WORK REQUIRED | Copy each line with the word "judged" in it.

DATA PROVIDED |
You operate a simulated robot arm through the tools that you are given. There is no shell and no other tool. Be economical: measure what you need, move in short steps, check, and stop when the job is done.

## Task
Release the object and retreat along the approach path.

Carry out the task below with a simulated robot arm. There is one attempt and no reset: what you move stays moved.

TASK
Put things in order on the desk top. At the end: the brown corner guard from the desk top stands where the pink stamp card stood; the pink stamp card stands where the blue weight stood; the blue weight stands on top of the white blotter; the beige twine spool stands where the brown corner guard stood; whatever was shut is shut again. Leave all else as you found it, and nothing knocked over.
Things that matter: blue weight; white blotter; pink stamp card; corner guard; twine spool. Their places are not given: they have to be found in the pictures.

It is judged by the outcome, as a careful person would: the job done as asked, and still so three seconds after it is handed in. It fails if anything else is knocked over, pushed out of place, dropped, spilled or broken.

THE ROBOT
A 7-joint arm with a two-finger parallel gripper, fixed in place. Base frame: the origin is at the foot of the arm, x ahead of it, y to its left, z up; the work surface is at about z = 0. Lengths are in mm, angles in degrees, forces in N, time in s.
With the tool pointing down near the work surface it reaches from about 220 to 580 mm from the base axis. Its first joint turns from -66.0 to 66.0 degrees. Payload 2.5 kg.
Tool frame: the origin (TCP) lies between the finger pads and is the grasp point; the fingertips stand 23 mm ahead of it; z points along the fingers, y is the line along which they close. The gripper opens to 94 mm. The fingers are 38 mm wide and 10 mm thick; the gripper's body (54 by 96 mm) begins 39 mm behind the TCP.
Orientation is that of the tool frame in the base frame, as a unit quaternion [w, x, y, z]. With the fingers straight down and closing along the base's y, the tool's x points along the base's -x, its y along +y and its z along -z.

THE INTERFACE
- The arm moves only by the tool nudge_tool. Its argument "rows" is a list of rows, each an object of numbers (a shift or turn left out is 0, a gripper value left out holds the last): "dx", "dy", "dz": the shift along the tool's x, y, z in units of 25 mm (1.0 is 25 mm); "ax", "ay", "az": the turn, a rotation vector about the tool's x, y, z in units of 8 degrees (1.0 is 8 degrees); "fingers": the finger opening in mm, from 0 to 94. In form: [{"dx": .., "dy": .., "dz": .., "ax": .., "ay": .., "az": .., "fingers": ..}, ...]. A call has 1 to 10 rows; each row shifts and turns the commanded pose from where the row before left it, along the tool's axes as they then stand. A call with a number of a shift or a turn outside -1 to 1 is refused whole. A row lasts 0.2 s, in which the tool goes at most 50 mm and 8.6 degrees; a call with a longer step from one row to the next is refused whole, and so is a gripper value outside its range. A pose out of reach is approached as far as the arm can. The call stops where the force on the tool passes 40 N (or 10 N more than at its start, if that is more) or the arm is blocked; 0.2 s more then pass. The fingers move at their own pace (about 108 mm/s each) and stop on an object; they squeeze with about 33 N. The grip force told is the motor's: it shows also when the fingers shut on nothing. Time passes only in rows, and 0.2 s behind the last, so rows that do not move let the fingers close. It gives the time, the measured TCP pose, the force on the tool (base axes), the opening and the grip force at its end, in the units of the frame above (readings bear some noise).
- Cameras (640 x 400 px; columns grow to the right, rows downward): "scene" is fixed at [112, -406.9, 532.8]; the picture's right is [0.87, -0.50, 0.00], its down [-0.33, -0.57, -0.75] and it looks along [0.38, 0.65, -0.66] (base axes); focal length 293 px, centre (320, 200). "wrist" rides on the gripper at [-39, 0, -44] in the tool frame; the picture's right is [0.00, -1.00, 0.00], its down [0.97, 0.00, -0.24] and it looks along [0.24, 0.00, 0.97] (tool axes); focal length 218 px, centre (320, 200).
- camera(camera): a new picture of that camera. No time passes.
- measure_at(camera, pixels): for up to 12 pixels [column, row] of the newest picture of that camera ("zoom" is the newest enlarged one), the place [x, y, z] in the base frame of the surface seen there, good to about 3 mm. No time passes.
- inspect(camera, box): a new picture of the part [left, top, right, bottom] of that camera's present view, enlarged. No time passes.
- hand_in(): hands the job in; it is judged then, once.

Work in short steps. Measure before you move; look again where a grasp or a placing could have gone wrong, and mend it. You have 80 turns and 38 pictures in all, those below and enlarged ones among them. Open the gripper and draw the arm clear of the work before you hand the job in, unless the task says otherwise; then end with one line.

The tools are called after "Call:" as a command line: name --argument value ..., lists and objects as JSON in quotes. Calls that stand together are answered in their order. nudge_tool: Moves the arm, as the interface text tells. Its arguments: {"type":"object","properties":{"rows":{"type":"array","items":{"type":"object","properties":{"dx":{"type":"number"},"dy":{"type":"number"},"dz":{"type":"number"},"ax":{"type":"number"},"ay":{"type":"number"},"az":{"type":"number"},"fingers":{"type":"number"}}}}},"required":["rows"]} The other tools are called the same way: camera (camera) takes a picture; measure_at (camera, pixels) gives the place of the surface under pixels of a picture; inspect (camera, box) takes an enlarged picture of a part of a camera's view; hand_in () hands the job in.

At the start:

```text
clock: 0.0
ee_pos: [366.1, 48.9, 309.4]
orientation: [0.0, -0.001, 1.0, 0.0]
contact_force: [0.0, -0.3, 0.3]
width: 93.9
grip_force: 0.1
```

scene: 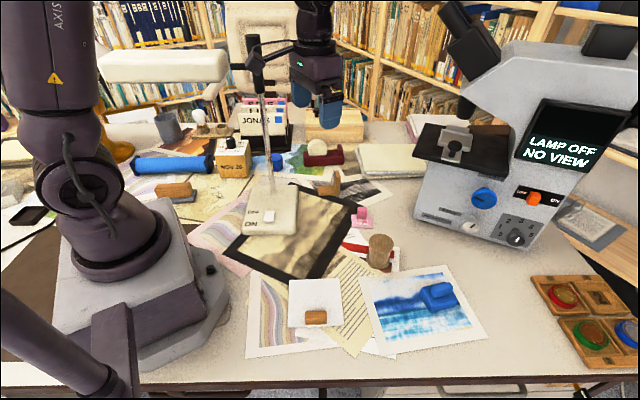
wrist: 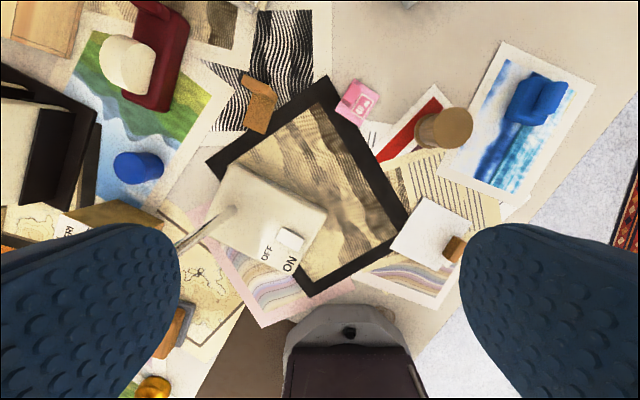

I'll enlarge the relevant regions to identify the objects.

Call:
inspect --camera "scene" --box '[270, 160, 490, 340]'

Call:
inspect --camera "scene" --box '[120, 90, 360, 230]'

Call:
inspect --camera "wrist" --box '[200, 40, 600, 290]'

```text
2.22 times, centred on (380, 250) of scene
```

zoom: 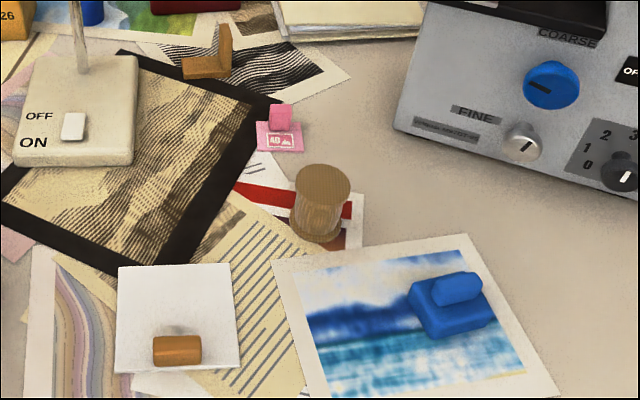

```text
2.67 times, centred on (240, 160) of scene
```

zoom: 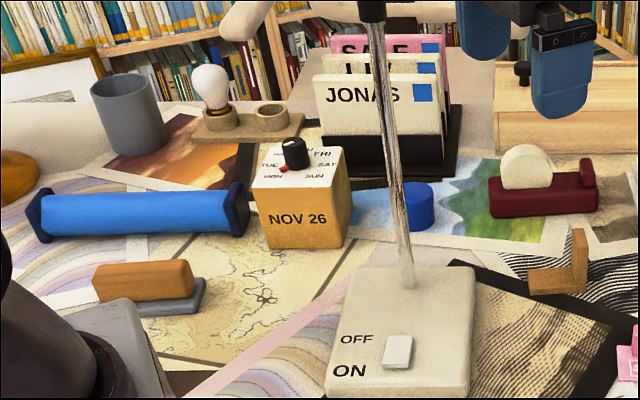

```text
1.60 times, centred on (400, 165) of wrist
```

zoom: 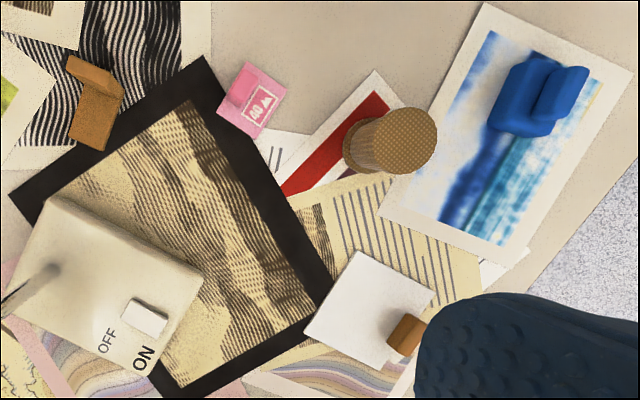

FULL ANSWER |
It is judged by the outcome, as a careful person would: the job done as asked, and still so three seconds after it is handed in. It fails if anything else is knocked over, pushed out of place, dropped, spilled or broken.
- hand_in(): hands the job in; it is judged then, once.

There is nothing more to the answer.